Even the Apostle Paul agreed and admitted to the personal
imperfections of his righteousness before God: “Not as though I
had already attained, either were already perfect: but I follow after,
if that I may apprehend that for which also I am apprehended of
Christ Jesus. Brethren, I count not myself to have apprehended:
but this one thing I do, forgetting those things which are behind,
and reaching forth unto those things which are before, I press
toward the mark for the prize of the high calling of God in Christ
Jesus” (Philippians 3:12-14). This was written at about 61 AD,
which was after his third missionary journey. If sinless perfection
could be obtained, then without a doubt it should have been
obtained by the Apostle Paul after enduring so much hardship,
living in such devotion, and following hard after God for so many
years, being “not a whit behind the chiefest Apostles”. In context
of the perfection of which Paul is speaking, he is speaking of
“attaining unto the resurrection of the dead” (verse 10) by being
found in the righteousness of Christ by faith (verse 9). So, namely,
he is talking about righteousness, and admitting that even he
didn’t have a perfect righteousness on this earth, looking forward
to full and final redemption, which would take place in the final
work of redemption at the time of glorification.

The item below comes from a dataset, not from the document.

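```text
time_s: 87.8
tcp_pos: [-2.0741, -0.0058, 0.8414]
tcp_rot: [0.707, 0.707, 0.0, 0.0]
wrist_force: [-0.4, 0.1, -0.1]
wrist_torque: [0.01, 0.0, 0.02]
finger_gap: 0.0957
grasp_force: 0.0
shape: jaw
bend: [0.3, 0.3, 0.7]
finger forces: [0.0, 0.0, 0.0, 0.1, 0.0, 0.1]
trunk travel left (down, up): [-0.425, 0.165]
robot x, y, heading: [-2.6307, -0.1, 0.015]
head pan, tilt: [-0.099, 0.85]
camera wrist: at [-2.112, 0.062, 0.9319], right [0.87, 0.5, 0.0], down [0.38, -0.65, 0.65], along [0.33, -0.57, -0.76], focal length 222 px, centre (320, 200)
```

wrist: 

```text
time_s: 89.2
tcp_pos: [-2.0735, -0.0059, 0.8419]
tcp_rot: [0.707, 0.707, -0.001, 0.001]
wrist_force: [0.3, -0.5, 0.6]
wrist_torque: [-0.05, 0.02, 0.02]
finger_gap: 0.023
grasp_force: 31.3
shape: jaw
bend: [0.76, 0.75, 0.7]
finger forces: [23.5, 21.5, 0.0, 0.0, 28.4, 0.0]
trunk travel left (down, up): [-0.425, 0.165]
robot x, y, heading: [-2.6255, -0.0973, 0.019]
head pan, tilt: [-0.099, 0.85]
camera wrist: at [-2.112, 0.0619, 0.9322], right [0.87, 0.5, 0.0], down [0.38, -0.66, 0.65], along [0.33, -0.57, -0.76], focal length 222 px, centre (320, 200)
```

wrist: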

The third thing we must observe is that it is in the present tense. It
is not talking in the past tense. In other words, he is not talking
about one saying that they have no sin prior to conversion, but one
saying they have no sin after conversion. He is talking about sin
dwelling in some measure in born again believers, and that if
anyone denies this, they deceive themselves, being blind to their
own unworthiness in the sight of God.